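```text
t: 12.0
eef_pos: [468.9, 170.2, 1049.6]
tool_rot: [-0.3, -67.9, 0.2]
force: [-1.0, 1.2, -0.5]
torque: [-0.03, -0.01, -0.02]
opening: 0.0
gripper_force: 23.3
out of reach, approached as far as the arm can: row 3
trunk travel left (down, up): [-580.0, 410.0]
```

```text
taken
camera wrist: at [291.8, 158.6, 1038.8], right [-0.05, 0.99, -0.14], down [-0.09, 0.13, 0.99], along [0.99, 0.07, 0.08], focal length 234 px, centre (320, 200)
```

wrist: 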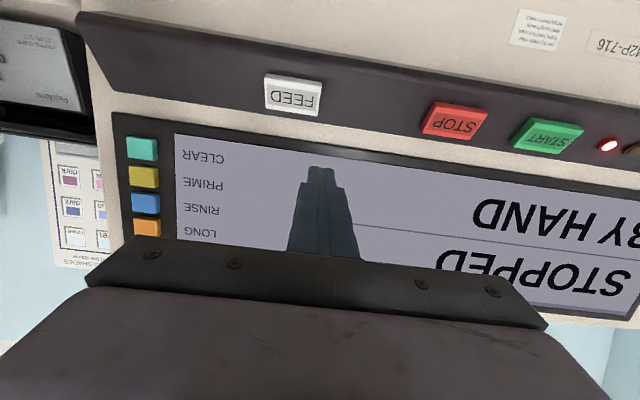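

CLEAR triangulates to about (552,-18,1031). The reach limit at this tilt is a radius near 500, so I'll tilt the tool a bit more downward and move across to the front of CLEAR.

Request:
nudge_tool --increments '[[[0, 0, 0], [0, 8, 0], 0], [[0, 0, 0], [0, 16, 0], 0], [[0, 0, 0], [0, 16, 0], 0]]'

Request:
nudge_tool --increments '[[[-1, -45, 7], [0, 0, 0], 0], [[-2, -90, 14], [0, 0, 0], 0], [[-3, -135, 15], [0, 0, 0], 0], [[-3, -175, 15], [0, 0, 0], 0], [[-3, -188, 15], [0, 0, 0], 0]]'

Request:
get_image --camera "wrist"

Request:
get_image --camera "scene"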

□ □ □ □ □

Given problem | Copy the whole source document, the one that starts with "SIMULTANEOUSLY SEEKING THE".

Source document |
□ □ □ □ □

SIMULTANEOUSLY SEEKING THE LORD
AND HIS WORD

Scripture Reading: John 5:39-40; 6:63; Deut. 8:3; Jer. 15:16; Psa. 119:103, 105, 130

Prayer: Lord, thank You for gathering us to read Your Word together. We believe that You are in Your Word. Your Word is Your expression; Your Word is also Yourself because Your Word is spirit and life. O Lord, we worship You for giving us this environment that we could meet freely and come together before You to seek You. Lord, be with us and give us the Spirit, light, the supply of life, and the rich enjoyment.

O Lord, as we are reading Your Word, we pray that Your glory may shine on each line. Give us understanding and inward knowledge. Lord, make us hungry and thirsty so that we will not be inwardly numb or indifferent. Take away our lukewarmness that we may be burning inwardly to pursue You and to desire Your Word. Also, give us the utterance that You could speak from within us into everyone, so that each one of us can be supplied.

O Lord, speak to each one of us, and speak Your word into us to enlighten us. Thank You that the entrance of Your word gives light. O Lord, care for us by visiting each one of us, and resist the power of darkness for us. Thank You that Your blood cleanses us and defeats the enemy. We thank You for being with us, and in Your name we look to You. Amen.

THE INFLUENCE OF THE BIBLE ON HISTORY

To us the Lord’s Word is not a small matter. If there were no Bible among men on earth, if there were no word of the Lord, then the entire world would fall into darkness. There was a period of time in history beginning from the end of the sixth century, about A.D. 570 when Catholicism was formally established and papal authority was set up, that the Bible was declared to be sealed. Only the pope and the so-called clergy beneath him were allowed to read the Bible. The excuse was that common people could not understand the Bible and, therefore, would easily make mistakes and suffer loss in their reading. Hence, the common people were not allowed to read the Bible.

□ □ □ □ □

Task solution |
SIMULTANEOUSLY SEEKING THE LORD
AND HIS WORD

Scripture Reading: John 5:39-40; 6:63; Deut. 8:3; Jer. 15:16; Psa. 119:103, 105, 130

Prayer: Lord, thank You for gathering us to read Your Word together. We believe that You are in Your Word. Your Word is Your expression; Your Word is also Yourself because Your Word is spirit and life. O Lord, we worship You for giving us this environment that we could meet freely and come together before You to seek You. Lord, be with us and give us the Spirit, light, the supply of life, and the rich enjoyment.

O Lord, as we are reading Your Word, we pray that Your glory may shine on each line. Give us understanding and inward knowledge. Lord, make us hungry and thirsty so that we will not be inwardly numb or indifferent. Take away our lukewarmness that we may be burning inwardly to pursue You and to desire Your Word. Also, give us the utterance that You could speak from within us into everyone, so that each one of us can be supplied.

O Lord, speak to each one of us, and speak Your word into us to enlighten us. Thank You that the entrance of Your word gives light. O Lord, care for us by visiting each one of us, and resist the power of darkness for us. Thank You that Your blood cleanses us and defeats the enemy. We thank You for being with us, and in Your name we look to You. Amen.

THE INFLUENCE OF THE BIBLE ON HISTORY

To us the Lord’s Word is not a small matter. If there were no Bible among men on earth, if there were no word of the Lord, then the entire world would fall into darkness. There was a period of time in history beginning from the end of the sixth century, about A.D. 570 when Catholicism was formally established and papal authority was set up, that the Bible was declared to be sealed. Only the pope and the so-called clergy beneath him were allowed to read the Bible. The excuse was that common people could not understand the Bible and, therefore, would easily make mistakes and suffer loss in their reading. Hence, the common people were not allowed to read the Bible.